▶ _What the exercise asks_:
Take the page text and repeat only what runs from "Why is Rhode" through "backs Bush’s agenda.".

═════ Page text ═════

A Big Senate Race From A Very Small State

A bit of trivia to begin with. The smallest state in the country has the longest official name. And tomorrow, it also has the most interesting primary race this side of Connecticut (so to speak). In the “State of Rhode Island and Providence Plantations” the Republicans are having their own sort of Lieberman problem.

Senator Lincoln Chafee, much like Joe Lieberman, is having to win two elections this year, since he has a serious primary challenger to beat before the general election. And how Tuesday’s very strange primary in Rhode Island turns out is going to matter to the big picture of how many Senate seats Democrats can pick up this year.

[I originally started writing this week’s column about that big picture, but got distracted by tiny Rhode Island’s primary. Hence this column—two days earlier than usual, to make up for last week’s column being late. And this week you get two columns, to make up for using a guest columnist last week.]

Why is Rhode Island so important this year? Because the Democrats have a good chance of picking this seat up, and how good a chance depends on which Republican wins the primary.

A little background to begin with. Lincoln Chafee inherited the seat when his father John died in 1999. He won reelection in 2000, and has been called the most moderate Republican in the Senate (one of a disappearing breed of fiscally conservative and socially libertarian Republicans from the Northeast). Chafee voted against the war in Iraq, for instance. He’s pro-choice and has voted against the Bush tax cuts for the wealthy. Chafee’s not exactly a rabid right-winger. But he is being challenged by one in the primary. Stephen Laffey, the mayor of Cranston, is anti-abortion and completely backs Bush’s agenda.

Polls are all over the map, so tomorrow’s primary is worth watching. It’s hard to get accurate polls of Republicans because there are so few of them in Rhode Island. They’re expecting a “record turnout” in the Republican primary, which will beat the previous record of (are you ready for this?) 45,000 voters in a 1994 governor’s race. Adding to the confusion is the fact that independent voters (who outnumber even Democratic voters) are allowed to vote in the Republican primary.

This has got to be one of the most bizarre races in the country for Republicans, right next door to Lieberman’s Connecticut follies. For starters, the GOP is pouring money into Chafee’s campaign. Chafee pretty much defines their term RINO (Republican In Name Only), and yet the Senate Republicans are desperate for him to win his primary. So they’re smearing Laffey, a hardcore Republican, with everything they’ve got, including leaking a profanity-laden voice mail message Laffey left years ago, and playing the race card in television ads (ad text: “Mayor Steve Laffey accepts Mexican ID cards that can threaten our security”). Pro-business Republican groups are strongly backing Laffey, complete with push polling which graphically describes a late-term abortion. In other words, both sides are playing hardball, and a lot of money is being spent.

But the most astonishing thing is that if the very conservative Laffey wins the primary, the Senate GOP is pulling all their money out of the race. Either Laffey or Chafee will face a strong Democratic challenger, former state attorney general Sheldon Whitehouse. Why is the GOP abandoning the race? Polls show that if Chafee is nominated, the general election race would be extremely close, and they (possibly) could save the Republican seat. But if Laffey wins the primary, polls show him at least 10 points behind Whitehouse in the election (in this very dark blue state). There are closer and more winnable races the GOP Senate campaign folks need to invest their money in (Virginia, for instance). So they will concede Rhode Island to the Democrats.

═════ Raw data ═════

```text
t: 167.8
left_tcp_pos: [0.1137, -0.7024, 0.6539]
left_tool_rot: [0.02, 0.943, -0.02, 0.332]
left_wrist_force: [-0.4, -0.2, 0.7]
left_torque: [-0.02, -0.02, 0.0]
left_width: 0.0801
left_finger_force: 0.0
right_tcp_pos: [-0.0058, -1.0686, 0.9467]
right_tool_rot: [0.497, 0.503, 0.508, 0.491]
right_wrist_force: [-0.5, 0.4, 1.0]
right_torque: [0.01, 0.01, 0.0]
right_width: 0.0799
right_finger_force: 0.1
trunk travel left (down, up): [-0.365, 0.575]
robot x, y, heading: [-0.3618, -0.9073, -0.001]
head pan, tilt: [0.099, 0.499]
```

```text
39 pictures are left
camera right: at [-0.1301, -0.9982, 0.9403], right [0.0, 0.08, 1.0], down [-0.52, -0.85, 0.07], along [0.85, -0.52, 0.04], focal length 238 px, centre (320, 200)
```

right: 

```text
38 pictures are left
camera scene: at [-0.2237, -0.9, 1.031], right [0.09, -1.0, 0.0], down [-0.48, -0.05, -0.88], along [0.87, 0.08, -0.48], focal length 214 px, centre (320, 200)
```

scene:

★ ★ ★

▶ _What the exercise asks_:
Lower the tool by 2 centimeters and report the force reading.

═════

▶ _Full solution_:
Why is Rhode Island so important this year? Because the Democrats have a good chance of picking this seat up, and how good a chance depends on which Republican wins the primary.

A little background to begin with. Lincoln Chafee inherited the seat when his father John died in 1999. He won reelection in 2000, and has been called the most moderate Republican in the Senate (one of a disappearing breed of fiscally conservative and socially libertarian Republicans from the Northeast). Chafee voted against the war in Iraq, for instance. He’s pro-choice and has voted against the Bush tax cuts for the wealthy. Chafee’s not exactly a rabid right-winger. But he is being challenged by one in the primary. Stephen Laffey, the mayor of Cranston, is anti-abortion and completely backs Bush’s agenda.